In this performance, Shruti Sadolikar takes up Raag Bihari, a typical melody from the Jaipur-Atrauli gharana with a folksy temperament. Accompanying her on the tabla is Vishwanath Shirodker. Murad Ali Khan gives a heart-wrenching performance on the sarangi and Tanmay Deochake is his best self, filling each space with an array of melodious phrases.
The father of the Jaipur-Atrauli gharana, Ustad Alladiya Khan, is said to have advised his disciples to never sing Raag Bihari in faster compositions. That way, the soul-tugging emotions of this raga steeped in folk flavour can be retained easily.
Sticking to traditions, Sadolikar sings the composition in a medium tempo, expanding the raga with elegant akar vistaars and abstaining from ambitious virtuosity which could otherwise come easily to a voice of her expertise and conditioning. She conservatively deploys only a handful of taans in the end, maintaining a serene mood with mostly long-standing, stable notes making it a delectable offering.
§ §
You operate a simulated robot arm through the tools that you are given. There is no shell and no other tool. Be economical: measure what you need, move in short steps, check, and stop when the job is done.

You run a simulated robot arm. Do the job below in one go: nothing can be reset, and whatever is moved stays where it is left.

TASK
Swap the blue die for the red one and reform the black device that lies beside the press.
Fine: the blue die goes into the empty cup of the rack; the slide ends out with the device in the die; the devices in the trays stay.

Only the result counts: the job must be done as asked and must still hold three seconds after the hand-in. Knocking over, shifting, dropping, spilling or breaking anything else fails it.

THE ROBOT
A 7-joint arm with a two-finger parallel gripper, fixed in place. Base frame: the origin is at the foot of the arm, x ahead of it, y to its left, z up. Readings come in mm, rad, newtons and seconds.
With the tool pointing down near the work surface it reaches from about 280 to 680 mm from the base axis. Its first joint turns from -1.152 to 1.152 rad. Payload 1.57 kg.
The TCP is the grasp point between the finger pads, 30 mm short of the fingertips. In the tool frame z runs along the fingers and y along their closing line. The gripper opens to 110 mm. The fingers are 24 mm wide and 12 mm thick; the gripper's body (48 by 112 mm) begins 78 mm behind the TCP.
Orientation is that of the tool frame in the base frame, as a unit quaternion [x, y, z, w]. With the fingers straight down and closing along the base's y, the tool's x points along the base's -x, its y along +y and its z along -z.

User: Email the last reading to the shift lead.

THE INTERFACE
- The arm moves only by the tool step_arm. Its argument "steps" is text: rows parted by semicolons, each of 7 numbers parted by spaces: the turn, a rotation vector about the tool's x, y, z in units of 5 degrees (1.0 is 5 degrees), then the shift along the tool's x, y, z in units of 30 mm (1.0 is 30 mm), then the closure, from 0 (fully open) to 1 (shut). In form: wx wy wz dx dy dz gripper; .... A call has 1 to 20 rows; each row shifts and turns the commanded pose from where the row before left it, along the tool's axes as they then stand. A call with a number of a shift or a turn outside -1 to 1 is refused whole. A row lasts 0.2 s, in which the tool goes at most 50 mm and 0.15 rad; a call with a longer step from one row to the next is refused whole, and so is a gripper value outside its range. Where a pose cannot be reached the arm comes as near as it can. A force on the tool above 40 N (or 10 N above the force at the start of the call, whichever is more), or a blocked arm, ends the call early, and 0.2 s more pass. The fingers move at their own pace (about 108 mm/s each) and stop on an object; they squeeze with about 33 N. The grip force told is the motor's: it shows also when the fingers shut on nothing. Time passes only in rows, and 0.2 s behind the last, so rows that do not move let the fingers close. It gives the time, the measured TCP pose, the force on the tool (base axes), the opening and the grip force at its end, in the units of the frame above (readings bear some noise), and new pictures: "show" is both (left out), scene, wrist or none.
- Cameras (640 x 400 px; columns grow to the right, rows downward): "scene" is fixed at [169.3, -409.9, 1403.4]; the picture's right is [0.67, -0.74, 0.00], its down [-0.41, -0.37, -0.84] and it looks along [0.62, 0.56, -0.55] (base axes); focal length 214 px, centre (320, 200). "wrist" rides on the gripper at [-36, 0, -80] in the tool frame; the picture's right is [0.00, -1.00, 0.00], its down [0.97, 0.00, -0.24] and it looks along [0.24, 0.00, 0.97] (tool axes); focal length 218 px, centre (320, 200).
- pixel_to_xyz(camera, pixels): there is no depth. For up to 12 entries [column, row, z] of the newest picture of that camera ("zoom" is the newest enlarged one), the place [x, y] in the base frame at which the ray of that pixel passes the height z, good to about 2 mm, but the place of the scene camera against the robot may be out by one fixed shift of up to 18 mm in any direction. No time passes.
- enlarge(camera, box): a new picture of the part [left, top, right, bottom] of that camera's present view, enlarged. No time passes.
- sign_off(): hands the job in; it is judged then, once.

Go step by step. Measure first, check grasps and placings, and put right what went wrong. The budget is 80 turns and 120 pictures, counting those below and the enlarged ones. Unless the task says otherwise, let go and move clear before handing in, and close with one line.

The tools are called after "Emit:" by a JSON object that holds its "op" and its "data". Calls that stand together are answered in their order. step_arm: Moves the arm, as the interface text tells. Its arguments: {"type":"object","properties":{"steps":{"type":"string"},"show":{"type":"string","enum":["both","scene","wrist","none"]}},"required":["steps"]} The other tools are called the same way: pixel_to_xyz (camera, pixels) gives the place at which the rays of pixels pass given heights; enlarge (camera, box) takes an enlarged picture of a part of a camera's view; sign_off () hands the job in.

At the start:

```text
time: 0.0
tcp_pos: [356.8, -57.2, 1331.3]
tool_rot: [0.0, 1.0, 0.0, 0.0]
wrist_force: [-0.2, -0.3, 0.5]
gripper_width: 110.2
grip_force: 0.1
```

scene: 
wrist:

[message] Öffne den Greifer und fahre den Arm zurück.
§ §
Raag Bihari is a lilting night melody that comes as a pleasant surprise from the Jaipur-Atrauli gharana known mainly for its complex and heavy ragas. This raga deploys all the characteristics of Raag Desh with all notes as suddha or pure. Dha (6th) is omitted in the ascent and used in a convoluted manner (vakra) in the avarohana or descent. The dominant or vadi note is Sa and the sub-dominant or samvadi note is Pa. Because of the convoluted use of Dha, it sounds close to Raag Tilak Kamod.
Shruti Sadolikar (Jaipur-Atrauli gharana)
Vishwanath Shirodker (tabla)
Murad Ali (sarangi)
Tanmay Deochake (harmonium)
Ranjana Ghatak & Shobana Patel (tanpuras)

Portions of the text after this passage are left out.